**Problem to solve:** Identify all lines in the data containing the string "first". Copy them out.
## start Data excerpt
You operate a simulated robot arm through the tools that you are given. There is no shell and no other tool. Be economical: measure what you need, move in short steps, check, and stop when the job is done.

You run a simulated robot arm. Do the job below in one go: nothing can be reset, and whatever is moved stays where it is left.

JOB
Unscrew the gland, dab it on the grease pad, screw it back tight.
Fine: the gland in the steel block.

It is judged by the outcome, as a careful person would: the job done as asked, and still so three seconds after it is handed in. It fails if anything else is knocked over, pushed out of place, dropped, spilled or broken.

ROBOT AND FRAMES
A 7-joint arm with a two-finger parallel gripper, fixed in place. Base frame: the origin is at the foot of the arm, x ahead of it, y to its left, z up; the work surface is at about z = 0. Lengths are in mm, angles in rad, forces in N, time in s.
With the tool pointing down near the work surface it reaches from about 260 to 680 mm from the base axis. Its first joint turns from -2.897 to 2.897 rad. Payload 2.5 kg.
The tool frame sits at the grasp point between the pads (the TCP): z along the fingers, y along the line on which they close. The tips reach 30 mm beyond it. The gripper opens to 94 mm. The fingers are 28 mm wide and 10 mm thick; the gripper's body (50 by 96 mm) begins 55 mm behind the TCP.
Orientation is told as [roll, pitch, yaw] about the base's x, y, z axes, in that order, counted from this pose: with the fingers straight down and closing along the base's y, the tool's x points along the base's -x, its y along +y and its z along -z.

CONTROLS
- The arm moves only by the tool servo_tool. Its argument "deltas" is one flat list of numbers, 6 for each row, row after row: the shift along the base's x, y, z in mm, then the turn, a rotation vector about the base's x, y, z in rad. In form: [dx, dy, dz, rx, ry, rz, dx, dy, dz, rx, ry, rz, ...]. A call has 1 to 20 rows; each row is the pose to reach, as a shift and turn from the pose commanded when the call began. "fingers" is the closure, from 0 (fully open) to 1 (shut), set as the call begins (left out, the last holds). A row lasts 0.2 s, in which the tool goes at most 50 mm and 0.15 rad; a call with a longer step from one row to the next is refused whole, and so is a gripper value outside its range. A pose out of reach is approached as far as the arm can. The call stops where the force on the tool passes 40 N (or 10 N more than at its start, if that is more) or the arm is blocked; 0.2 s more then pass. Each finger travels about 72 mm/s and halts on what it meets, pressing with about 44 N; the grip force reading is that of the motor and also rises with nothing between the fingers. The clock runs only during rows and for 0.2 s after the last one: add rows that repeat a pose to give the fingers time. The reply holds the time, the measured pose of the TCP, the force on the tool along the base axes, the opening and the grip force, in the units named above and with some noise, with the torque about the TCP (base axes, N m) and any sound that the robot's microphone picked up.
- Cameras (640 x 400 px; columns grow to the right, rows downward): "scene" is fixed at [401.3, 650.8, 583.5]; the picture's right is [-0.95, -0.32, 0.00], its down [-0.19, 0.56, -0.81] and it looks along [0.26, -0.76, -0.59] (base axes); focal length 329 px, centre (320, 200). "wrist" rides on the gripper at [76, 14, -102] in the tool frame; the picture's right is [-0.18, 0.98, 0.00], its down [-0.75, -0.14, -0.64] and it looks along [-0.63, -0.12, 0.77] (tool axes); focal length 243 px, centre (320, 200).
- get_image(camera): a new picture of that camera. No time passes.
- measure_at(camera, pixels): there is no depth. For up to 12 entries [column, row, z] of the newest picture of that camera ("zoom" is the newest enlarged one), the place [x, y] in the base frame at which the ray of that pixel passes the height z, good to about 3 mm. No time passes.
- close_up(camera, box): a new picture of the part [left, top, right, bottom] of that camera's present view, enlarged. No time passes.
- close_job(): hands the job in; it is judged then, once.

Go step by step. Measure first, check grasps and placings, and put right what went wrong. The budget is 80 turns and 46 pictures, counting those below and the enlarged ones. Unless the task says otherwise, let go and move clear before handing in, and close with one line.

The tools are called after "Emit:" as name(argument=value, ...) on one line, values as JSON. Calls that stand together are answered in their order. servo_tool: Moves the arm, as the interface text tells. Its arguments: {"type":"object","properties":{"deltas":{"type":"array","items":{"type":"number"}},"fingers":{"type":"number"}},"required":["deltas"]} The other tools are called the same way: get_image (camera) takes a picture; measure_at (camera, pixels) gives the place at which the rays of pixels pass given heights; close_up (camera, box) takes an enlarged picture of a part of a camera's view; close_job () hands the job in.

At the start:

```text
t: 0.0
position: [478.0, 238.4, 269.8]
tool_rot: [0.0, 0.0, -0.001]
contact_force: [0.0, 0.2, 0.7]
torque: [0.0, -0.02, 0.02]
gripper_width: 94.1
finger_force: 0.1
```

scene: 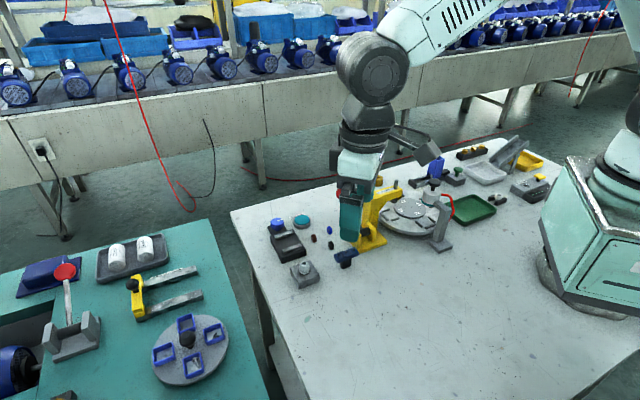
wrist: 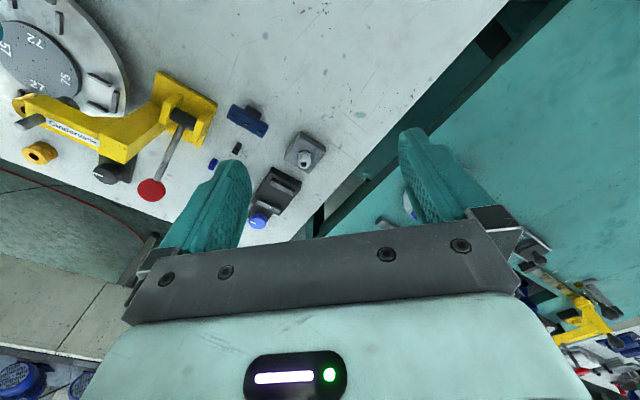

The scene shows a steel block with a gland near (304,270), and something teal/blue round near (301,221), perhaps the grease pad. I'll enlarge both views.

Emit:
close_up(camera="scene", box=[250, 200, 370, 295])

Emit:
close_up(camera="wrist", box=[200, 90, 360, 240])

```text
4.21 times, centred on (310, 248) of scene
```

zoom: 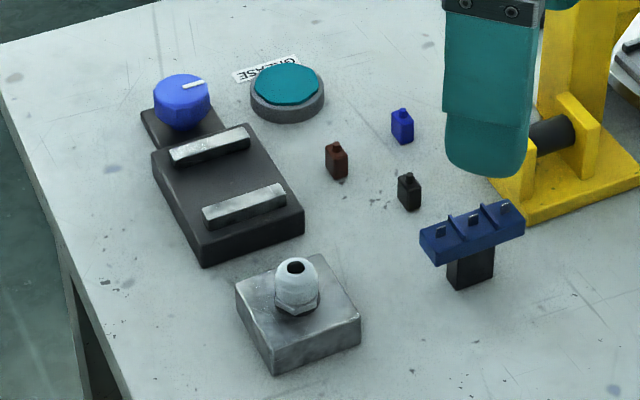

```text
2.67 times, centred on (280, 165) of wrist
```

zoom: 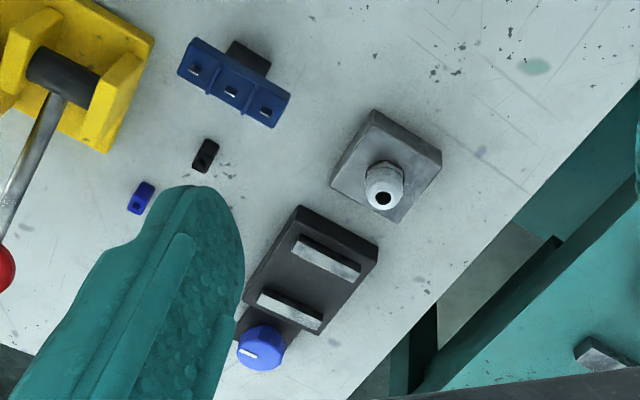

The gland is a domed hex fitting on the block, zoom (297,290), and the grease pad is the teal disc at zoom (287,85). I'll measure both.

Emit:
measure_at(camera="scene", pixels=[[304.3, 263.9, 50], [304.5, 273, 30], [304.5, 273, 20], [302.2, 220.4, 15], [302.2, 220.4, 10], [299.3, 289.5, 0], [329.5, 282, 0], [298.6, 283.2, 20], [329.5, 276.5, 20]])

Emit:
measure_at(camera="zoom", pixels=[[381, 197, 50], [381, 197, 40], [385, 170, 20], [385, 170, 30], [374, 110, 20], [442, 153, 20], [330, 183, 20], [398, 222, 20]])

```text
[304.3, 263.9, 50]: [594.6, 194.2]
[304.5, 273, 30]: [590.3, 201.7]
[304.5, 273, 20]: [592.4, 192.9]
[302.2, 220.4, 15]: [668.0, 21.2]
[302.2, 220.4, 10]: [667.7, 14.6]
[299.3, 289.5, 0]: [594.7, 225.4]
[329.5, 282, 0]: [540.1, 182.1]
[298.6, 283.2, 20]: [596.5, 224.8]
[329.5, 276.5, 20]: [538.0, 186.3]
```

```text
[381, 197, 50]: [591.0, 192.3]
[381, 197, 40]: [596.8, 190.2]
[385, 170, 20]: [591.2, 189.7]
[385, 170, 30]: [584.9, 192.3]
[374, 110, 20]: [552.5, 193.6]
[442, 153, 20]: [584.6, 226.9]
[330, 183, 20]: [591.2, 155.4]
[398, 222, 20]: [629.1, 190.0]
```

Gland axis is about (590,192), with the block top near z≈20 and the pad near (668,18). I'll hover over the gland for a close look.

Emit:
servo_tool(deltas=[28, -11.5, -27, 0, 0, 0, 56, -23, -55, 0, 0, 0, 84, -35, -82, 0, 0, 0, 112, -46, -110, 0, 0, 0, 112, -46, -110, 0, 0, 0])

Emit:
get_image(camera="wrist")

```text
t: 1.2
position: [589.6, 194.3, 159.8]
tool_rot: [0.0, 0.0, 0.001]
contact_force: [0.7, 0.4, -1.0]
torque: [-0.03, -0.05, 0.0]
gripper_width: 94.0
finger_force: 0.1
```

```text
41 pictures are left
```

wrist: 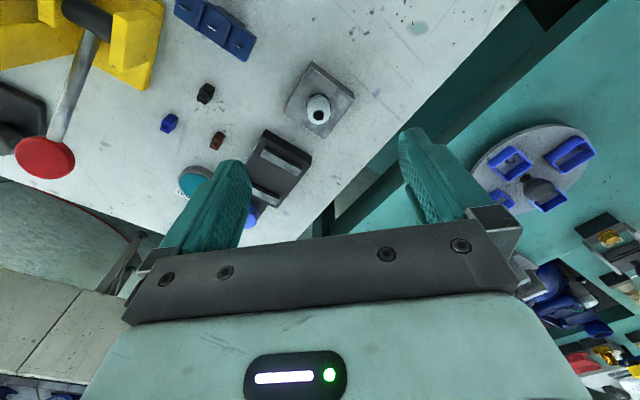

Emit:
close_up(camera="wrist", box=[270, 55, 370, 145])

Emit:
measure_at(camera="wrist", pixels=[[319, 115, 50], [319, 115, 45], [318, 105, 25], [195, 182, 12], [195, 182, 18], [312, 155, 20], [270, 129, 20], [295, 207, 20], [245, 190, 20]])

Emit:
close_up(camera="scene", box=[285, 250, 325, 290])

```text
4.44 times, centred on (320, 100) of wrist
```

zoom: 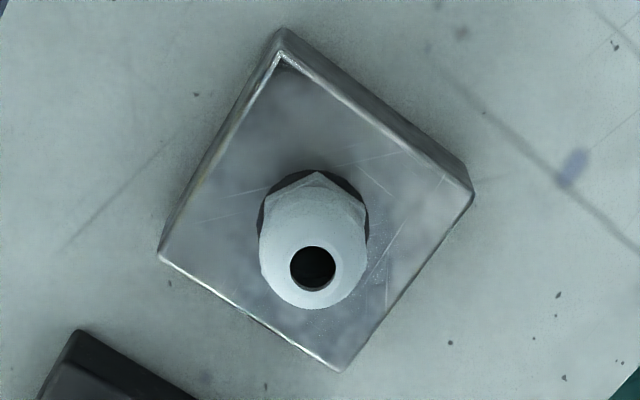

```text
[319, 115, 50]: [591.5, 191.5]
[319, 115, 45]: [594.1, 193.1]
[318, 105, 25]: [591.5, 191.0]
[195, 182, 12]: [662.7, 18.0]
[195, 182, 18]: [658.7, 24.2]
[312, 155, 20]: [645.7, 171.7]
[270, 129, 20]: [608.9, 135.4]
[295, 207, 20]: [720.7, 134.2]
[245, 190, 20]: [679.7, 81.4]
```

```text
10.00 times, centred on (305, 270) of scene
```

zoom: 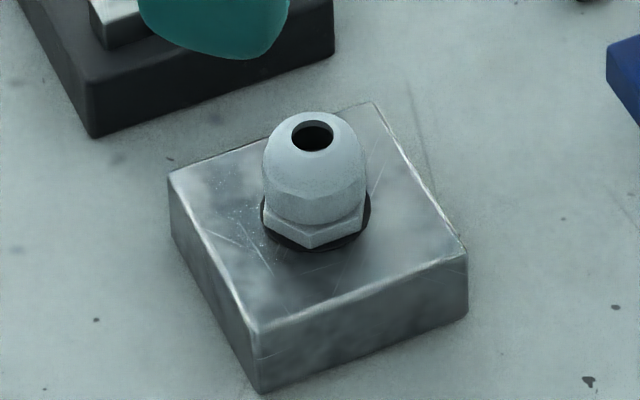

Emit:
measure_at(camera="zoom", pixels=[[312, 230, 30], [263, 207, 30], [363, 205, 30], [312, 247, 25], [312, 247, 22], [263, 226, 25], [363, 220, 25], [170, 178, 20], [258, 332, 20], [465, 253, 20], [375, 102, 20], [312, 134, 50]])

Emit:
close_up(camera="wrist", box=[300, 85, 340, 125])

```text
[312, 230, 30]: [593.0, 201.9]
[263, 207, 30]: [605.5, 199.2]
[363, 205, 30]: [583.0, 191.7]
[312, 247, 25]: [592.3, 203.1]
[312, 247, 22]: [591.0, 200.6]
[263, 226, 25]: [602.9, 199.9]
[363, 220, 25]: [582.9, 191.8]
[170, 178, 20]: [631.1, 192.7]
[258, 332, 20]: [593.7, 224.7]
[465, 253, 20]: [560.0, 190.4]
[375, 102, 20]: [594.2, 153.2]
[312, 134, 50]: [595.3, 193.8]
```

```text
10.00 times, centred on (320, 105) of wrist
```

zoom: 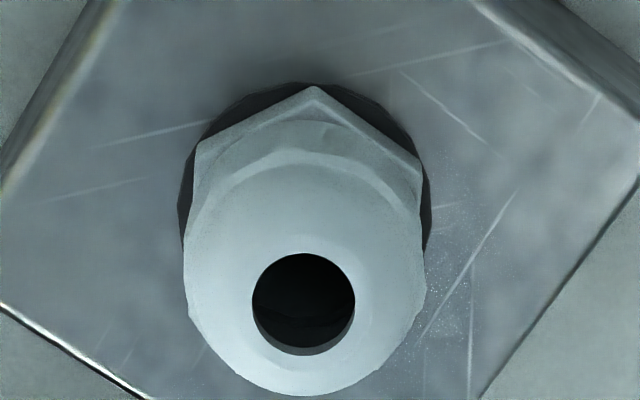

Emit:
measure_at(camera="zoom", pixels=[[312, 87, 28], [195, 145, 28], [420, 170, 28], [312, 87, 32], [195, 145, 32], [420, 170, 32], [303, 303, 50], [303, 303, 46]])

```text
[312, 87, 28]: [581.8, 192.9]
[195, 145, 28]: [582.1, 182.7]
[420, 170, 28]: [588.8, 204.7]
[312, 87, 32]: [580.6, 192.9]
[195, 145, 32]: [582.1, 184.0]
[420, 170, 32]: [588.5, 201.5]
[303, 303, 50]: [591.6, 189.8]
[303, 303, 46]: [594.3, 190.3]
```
## end Data excerpt
**Task solution:**
With the tool pointing down near the work surface it reaches from about 260 to 680 mm from the base axis. Its first joint turns from -2.897 to 2.897 rad. Payload 2.5 kg.
Go step by step. Measure first, check grasps and placings, and put right what went wrong. The budget is 80 turns and 46 pictures, counting those below and the enlarged ones. Unless the task says otherwise, let go and move clear before handing in, and close with one line.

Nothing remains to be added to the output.